7 Comments
User's avatar
David Perlmutter's avatar

This subgenre has always had the superiority of white folks at its core. The rage for Egyptian artifacts begun with the discovery of the tomb of Tutankhamen in the 1920s was motivated as much by white greed as it was by the desire for historical discovery. Orientalism, as Edward Said has termed it, involved both the exotification of the land and the dehumanization of the people of Asia, something which Hollywood easily picked up on. One might say that setting this film in the 1920s is a sort of means of chasing orientalism back to its original source.

macwithhisbooks's avatar

Welp. There goes my feels for Indiana Jones, international thief.

Bill Flarsheim's avatar

Indian Jone’s entire offscreen career and the first five minutes of the first movie are white greed and acquisition, no doubt. But in the movies (I haven’t seen the latest one), he’s fighting fascists. It’s actual Nazis in #1 and #3. The bad guy in #2 is running a child slavery operation. #4 is a little less clear, but the Russian scientist is certainly not an anti-colonial. Still plenty of white savior in Indiana Jones, but at least bad guys are irredeemable.

DR Darke's avatar

"Indian Jone’s entire offscreen career and the first five minutes of the first movie are white greed and acquisition, no doubt. But in the movies (I haven’t seen the latest one), he’s fighting fascists."

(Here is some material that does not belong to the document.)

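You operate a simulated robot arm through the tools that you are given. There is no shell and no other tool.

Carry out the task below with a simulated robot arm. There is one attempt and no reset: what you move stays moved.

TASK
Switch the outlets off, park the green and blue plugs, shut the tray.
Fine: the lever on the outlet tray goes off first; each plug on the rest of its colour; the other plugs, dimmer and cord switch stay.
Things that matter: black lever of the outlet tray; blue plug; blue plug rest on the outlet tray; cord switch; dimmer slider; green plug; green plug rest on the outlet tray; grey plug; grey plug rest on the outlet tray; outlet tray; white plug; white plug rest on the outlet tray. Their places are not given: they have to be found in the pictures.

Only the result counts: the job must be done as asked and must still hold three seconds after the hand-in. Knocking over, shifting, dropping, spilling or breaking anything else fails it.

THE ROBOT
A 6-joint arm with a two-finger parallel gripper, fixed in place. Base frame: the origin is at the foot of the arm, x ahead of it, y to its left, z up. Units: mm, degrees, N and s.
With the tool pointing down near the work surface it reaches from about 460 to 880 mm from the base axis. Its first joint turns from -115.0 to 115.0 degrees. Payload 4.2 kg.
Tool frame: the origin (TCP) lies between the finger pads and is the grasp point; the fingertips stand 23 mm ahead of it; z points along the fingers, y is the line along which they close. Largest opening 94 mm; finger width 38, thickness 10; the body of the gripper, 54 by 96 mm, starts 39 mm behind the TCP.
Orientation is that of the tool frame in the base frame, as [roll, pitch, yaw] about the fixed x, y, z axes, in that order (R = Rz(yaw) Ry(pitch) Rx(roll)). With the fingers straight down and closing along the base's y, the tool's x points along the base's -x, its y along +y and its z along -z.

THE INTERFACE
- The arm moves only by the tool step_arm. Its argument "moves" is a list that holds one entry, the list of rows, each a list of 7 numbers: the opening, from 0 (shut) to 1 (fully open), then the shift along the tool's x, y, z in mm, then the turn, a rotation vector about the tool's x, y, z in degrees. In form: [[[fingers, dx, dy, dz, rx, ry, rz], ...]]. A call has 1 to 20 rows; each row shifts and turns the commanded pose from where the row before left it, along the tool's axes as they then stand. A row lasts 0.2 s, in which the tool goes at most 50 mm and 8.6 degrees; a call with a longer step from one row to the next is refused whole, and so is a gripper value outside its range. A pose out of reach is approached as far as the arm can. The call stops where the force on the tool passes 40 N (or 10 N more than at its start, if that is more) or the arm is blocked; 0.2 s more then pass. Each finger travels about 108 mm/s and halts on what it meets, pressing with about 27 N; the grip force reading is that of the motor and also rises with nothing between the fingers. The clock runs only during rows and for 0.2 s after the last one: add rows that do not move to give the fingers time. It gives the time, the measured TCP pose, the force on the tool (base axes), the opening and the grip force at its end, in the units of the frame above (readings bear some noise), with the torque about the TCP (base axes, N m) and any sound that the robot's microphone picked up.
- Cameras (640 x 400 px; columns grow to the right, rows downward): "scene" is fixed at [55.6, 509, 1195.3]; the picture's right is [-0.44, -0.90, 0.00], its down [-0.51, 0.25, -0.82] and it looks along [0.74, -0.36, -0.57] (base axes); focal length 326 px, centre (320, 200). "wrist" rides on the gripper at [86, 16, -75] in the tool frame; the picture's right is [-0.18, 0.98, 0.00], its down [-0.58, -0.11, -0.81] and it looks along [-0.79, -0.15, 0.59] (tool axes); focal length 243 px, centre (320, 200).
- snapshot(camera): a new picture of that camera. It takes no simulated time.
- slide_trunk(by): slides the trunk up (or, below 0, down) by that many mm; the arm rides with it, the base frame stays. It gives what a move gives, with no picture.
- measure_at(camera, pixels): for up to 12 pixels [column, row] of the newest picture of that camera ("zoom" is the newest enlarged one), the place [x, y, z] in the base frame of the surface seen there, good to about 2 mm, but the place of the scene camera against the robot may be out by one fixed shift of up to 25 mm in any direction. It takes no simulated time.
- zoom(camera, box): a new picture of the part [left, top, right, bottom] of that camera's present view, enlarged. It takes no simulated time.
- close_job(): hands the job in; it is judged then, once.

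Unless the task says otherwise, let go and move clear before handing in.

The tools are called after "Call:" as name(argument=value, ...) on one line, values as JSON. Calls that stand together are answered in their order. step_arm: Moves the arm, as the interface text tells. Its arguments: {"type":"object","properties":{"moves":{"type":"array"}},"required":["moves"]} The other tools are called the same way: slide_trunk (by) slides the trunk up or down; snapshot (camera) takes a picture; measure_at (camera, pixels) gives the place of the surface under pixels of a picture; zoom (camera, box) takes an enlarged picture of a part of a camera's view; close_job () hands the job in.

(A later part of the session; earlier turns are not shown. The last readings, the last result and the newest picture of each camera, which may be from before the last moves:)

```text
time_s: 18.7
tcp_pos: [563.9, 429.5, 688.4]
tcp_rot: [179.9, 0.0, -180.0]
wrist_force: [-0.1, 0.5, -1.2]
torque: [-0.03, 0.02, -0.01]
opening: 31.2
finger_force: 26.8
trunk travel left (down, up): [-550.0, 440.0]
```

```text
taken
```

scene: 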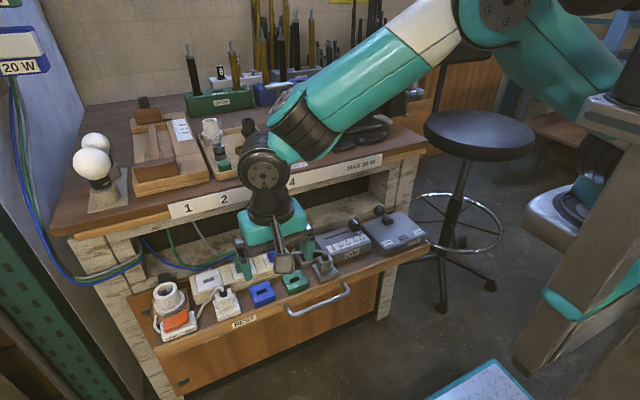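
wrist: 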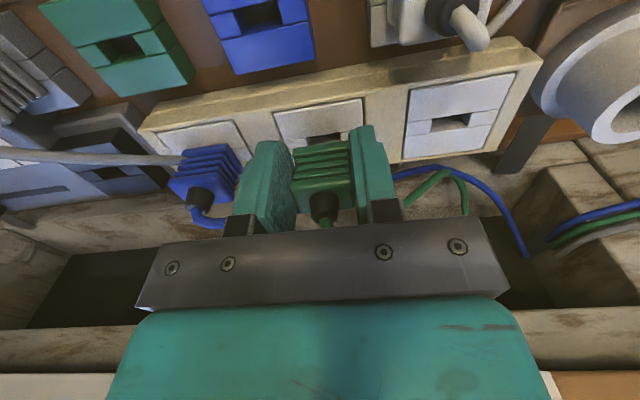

You could say the same for Rick and Evie—yes, they're the White Anglo-Saxon (he's Canadian, she's British) heroes we're expected to root for, but in the first movie their activities are counterbalanced by those of the Rootin'-Tootin', Gun-Shootin' U.S. Cowboys with NO respect for anything in Egypt except plunder—who Imhotep tears through like Rambo through tissue paper. Rick and Evie know what they're dealing with, and have enough respect for it to fight Imhotep on his own terms.

I also don't think we're entirely supposed to see Arnold Vosloo's Imhotep as a villain, but as more of a tragic antihero. He's trying to resurrect the woman he loves, and he was done dirty by his own people in the Far Distant Past, so it's hard to completely disagree with why he's doing it even as we disagree with how he's doing it. In the end he and Rick have pretty much the same goal—to save the woman they love, and pursue it with the same determination. The sequel makes this even clearer, as Imhotep's lover turns out to be unworthy of his eternal love, and Rick kills The Scorpion King (as his idiot brother-in-law Jonathan and son Alex resurrect Evie!) to prevent an apocalypse.

I wanted the third MUMMY movie set in North Africa during WWII where Imhotep is resurrected by the Nazis, Rick discovers the Armies of Anubis now obey him, and in the end Rick and Imhotep join forces to kick Nazi ass, whereupon Imhotep takes the Armies of Anubis with Rick's blessing to continue the fight against Hitler and Mussolini.

macwithhisbooks's avatar

Oh. Thank you. I feel better now. [smile]

Scheidler's avatar

Brings to mind comedian James Acaster's analysis of why colonial nations don't return looted artifacts on display in museums: "Were not done lookin' at them yet."

David Plunk's avatar

I love this movie and its sequel and at least half of that is the fact that Brendan Fraiser and Rachel Weisz are incredibly attractive and have great chemistry. The character played by Oded Fehr is also attractive and I think the fact that he's treated as a protagonist/hero is why I apparently never picked up on just how racist the movies are. The Americans being portrayed as selfish dipshits helps as well, which is why I didn't dislike Beni. Definitely appreciate him more now.

Being a bourbon enthusiast I don't care how the one American ordering a lot of bourbon being part of his character flaw. Bourbon is one of the few things uniquely American that we do really well. Though of course it has a racist history. So I guess it fits with the character.